How much should you save?

The earlier you start, the easier it is to reach your goal. Here’s a quick guide to monthly pension contributions needed for a £20,000 annual retirement income (excluding State Pension):

 Starting age          Monthly contribution
 20  £210
 30  £320
 40  £520
 50  £910

The figures in the table are examples only, using growth, retirement date and goal assumptions. You should seek professional advice to identify the level of contributions you may need to make to reach your retirement goals.
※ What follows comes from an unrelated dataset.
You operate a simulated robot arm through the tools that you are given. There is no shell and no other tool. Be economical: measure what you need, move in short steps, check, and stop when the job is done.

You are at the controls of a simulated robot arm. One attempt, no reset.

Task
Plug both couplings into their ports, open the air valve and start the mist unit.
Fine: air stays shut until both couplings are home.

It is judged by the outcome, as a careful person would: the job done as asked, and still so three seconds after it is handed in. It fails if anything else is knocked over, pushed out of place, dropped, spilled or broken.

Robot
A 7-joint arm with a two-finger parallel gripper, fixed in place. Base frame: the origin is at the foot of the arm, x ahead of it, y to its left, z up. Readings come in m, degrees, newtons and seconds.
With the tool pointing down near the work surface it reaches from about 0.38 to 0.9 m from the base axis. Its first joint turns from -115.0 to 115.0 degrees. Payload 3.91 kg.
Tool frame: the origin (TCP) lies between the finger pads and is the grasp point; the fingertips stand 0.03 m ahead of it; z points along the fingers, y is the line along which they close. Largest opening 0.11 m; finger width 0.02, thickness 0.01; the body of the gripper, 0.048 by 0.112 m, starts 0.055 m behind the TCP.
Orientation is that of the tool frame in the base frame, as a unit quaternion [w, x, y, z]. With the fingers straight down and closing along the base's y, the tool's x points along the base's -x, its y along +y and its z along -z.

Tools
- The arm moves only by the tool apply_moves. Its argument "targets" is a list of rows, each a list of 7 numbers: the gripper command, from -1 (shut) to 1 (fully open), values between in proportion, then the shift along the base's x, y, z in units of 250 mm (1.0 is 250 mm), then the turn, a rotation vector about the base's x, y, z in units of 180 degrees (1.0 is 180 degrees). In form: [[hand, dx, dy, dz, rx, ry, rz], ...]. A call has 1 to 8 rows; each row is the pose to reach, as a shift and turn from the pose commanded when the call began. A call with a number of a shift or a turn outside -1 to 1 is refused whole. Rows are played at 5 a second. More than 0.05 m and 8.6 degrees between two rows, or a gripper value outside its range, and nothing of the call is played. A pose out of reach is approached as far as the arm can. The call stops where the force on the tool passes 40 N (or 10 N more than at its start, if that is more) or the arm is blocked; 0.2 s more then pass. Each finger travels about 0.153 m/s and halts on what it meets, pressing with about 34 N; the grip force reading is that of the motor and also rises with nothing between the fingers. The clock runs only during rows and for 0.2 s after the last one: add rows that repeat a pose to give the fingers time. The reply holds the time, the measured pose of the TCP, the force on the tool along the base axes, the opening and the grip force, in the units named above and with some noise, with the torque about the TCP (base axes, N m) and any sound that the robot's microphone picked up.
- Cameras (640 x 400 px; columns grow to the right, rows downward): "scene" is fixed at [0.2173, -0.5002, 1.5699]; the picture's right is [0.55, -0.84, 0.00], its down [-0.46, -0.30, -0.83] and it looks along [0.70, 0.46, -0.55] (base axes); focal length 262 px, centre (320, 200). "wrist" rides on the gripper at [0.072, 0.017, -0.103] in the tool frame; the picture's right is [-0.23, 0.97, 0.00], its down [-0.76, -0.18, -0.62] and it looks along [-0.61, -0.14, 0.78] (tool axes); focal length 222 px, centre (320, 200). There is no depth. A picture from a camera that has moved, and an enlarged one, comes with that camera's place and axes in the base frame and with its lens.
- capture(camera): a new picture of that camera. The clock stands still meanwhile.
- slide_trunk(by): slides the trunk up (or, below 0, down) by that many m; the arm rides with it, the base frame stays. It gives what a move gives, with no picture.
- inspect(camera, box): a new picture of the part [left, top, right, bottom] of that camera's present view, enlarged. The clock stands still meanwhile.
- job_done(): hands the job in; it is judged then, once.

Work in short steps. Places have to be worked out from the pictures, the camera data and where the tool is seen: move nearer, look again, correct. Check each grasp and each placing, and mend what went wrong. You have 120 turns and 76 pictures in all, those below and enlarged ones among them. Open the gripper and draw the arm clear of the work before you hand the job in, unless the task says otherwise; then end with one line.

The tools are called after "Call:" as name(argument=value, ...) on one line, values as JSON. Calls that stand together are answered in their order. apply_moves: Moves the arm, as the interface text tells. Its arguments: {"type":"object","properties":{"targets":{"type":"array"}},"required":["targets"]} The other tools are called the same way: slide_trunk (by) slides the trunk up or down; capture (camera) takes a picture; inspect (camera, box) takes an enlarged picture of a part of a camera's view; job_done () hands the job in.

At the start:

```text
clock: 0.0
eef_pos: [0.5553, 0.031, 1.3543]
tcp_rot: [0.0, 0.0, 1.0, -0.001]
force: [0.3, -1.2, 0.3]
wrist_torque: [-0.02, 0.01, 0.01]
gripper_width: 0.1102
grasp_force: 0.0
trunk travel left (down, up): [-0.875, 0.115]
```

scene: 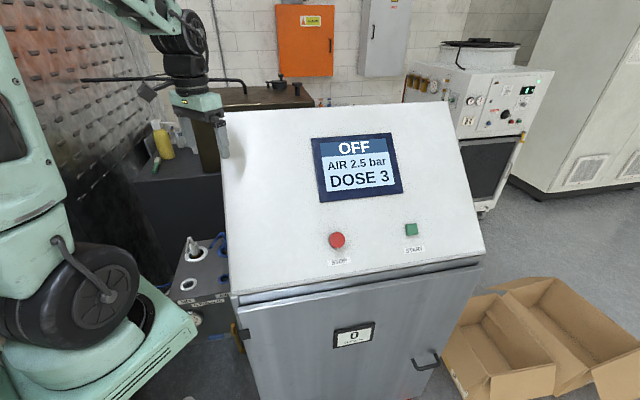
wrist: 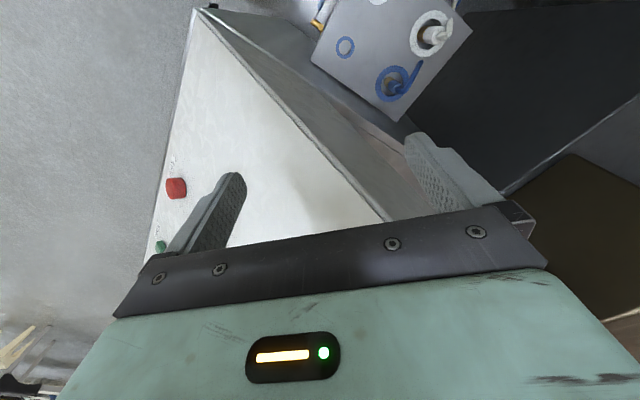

The table shows the importance of starting to save for your retirement as early as you can. You could consider using an online pension calculator to personalise your plan or contact us for an in-depth discussion regarding your financial planning.

Staying on track

Final thoughts

Your retirement goal is unique to you. By understanding your desired lifestyle, estimating your spending, and planning early, you can take control of your financial future. If you’re unsure where to start, our team is here to help you navigate your options and build a retirement plan that fits your goals.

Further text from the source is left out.